Pensa di aver salvato la vita del paziente 1 e di altri infettati in Italia?
"Nessuno può dirlo. Avevo davanti un ragazzo giovane e sano. Il quadro suggeriva una polmonite virale, non batterica. I primi trattamenti, in rianimazione, sarebbero stati gli stessi praticati poi per il Covid-19. Solo dopo il trasferimento al San Matteo di Pavia si è potuto sottoporlo ad una terapia sperimentale".
Cosa insegna questa incredibile storia di coraggio scientifico?
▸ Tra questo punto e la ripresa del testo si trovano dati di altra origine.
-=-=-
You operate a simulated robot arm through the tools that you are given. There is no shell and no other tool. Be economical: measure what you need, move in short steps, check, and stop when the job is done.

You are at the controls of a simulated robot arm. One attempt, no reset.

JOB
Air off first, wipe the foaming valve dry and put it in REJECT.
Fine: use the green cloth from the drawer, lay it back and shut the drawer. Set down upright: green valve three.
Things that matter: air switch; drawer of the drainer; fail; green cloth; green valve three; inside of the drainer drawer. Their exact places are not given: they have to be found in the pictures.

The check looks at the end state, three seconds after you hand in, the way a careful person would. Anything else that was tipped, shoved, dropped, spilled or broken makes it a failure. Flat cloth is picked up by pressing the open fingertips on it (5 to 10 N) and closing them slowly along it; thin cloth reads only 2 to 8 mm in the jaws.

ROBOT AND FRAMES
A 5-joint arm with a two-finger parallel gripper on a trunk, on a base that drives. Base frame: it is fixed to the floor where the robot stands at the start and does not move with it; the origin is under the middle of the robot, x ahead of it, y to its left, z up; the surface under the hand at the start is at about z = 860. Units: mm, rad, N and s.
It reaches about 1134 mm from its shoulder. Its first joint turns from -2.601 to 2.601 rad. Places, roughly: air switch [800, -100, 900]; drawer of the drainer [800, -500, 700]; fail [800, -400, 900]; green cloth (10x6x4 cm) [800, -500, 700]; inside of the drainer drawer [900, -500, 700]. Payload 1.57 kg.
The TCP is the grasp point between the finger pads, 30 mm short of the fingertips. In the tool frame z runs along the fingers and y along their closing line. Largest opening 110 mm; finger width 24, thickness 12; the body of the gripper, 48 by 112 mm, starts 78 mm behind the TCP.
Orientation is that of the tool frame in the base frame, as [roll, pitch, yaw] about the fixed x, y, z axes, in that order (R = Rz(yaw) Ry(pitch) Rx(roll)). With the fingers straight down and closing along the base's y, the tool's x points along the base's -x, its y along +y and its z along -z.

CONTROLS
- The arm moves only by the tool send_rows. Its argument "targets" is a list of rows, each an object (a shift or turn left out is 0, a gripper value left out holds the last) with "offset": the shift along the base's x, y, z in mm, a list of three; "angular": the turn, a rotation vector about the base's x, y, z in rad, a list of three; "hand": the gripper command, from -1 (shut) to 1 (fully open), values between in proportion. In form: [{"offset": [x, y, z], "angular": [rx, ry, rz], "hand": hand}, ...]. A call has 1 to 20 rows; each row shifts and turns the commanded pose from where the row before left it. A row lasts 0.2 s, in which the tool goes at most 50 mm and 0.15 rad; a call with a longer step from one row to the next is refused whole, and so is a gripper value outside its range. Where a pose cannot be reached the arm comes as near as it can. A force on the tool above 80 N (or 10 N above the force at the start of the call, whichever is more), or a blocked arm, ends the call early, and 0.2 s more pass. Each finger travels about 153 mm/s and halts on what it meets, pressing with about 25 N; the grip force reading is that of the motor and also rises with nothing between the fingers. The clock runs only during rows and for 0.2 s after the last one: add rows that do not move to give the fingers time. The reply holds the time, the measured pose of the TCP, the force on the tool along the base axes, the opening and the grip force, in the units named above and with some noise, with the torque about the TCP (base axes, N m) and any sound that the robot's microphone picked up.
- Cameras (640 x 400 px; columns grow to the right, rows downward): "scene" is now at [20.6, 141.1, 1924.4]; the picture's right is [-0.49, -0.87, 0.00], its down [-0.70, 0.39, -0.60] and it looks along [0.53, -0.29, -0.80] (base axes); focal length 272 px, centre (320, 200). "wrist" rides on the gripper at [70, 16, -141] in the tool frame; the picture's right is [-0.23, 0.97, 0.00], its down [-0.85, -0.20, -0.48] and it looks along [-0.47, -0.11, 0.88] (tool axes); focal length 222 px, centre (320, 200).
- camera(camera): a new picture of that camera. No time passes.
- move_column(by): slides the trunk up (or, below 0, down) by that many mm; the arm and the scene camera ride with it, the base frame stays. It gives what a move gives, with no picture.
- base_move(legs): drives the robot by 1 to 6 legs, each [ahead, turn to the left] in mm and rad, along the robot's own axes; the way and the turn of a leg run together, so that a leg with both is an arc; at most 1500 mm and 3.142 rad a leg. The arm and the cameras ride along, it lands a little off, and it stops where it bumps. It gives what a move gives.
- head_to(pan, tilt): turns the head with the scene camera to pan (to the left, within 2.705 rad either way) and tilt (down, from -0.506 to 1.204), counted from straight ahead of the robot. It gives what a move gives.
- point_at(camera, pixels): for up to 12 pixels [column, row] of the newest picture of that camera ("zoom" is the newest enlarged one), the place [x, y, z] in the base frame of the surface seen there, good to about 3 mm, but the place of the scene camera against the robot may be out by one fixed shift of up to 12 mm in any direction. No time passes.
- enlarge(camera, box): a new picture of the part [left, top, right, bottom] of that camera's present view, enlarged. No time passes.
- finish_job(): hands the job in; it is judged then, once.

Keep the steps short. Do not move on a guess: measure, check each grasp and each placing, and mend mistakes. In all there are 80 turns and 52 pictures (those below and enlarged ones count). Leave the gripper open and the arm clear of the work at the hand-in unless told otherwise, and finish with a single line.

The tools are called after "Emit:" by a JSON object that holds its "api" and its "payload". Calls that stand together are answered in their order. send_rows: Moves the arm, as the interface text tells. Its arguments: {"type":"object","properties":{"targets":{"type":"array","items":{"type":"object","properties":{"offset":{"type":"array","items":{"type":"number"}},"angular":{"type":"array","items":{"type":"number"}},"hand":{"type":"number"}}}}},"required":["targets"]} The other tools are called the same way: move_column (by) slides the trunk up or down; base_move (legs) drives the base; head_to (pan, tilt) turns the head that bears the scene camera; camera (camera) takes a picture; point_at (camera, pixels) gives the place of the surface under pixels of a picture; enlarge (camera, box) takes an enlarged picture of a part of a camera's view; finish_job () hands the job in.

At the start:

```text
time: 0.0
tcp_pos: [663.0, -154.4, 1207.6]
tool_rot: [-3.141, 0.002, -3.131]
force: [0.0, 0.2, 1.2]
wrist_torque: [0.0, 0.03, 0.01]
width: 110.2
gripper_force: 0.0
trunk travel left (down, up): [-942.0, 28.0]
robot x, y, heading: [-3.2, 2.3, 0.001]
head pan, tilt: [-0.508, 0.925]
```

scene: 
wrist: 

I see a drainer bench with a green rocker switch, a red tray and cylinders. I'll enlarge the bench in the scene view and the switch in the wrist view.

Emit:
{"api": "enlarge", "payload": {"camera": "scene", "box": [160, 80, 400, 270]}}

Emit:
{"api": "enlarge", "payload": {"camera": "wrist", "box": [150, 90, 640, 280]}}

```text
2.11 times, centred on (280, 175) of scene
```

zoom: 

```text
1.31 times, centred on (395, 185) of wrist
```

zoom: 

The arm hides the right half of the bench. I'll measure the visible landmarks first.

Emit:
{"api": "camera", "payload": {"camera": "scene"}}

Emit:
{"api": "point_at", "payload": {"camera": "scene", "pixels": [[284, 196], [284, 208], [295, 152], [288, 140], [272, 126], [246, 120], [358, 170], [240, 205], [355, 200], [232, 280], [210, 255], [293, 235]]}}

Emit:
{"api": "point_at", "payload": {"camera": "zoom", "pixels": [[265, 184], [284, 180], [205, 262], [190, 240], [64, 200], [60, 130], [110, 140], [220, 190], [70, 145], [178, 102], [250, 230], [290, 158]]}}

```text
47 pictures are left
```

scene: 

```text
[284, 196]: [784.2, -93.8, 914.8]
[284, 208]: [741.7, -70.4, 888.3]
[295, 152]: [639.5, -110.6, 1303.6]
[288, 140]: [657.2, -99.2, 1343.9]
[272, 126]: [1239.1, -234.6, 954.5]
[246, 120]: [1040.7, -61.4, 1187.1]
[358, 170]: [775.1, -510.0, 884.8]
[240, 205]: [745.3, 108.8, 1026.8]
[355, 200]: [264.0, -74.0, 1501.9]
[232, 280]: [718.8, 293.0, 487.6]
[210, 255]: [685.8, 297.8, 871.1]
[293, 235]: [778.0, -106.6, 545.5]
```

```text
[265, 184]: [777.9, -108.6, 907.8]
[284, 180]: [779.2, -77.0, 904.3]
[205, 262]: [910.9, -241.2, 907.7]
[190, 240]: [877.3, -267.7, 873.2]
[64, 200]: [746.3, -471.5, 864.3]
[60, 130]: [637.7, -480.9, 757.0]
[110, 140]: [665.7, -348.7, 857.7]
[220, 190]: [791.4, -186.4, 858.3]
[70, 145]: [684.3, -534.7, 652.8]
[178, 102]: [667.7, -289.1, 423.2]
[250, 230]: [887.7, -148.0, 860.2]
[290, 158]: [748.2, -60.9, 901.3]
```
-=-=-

"Che la fortuna, se insisti, ti aiuta. Se una persona sta male, una causa c'è. Se le cure note non funzionano, devi tentare quelle che non conosci. Il Covid-19 non aveva messo in conto che l'essere umano, pur di sopravvivere, non si rassegna".
Crede di avere un merito particolare?
"No. Però spero di aver contribuito a dare tempo a colleghi e istituzioni, in Italia e in Europa. Abbiamo guadagnato giorni preziosi per il contrasto all'epidemia. Se anche i cittadini li usano bene, rispettando indicazioni e misure di prevenzione, molti potranno guarire e altri eviteranno il contagio".
Le pare che questo stia accadendo?
"Io sono solo un medico. La responsabilità delle grandi scelte spetta alla politica: che però, in circostanze eccezionali, coincide con l'etica".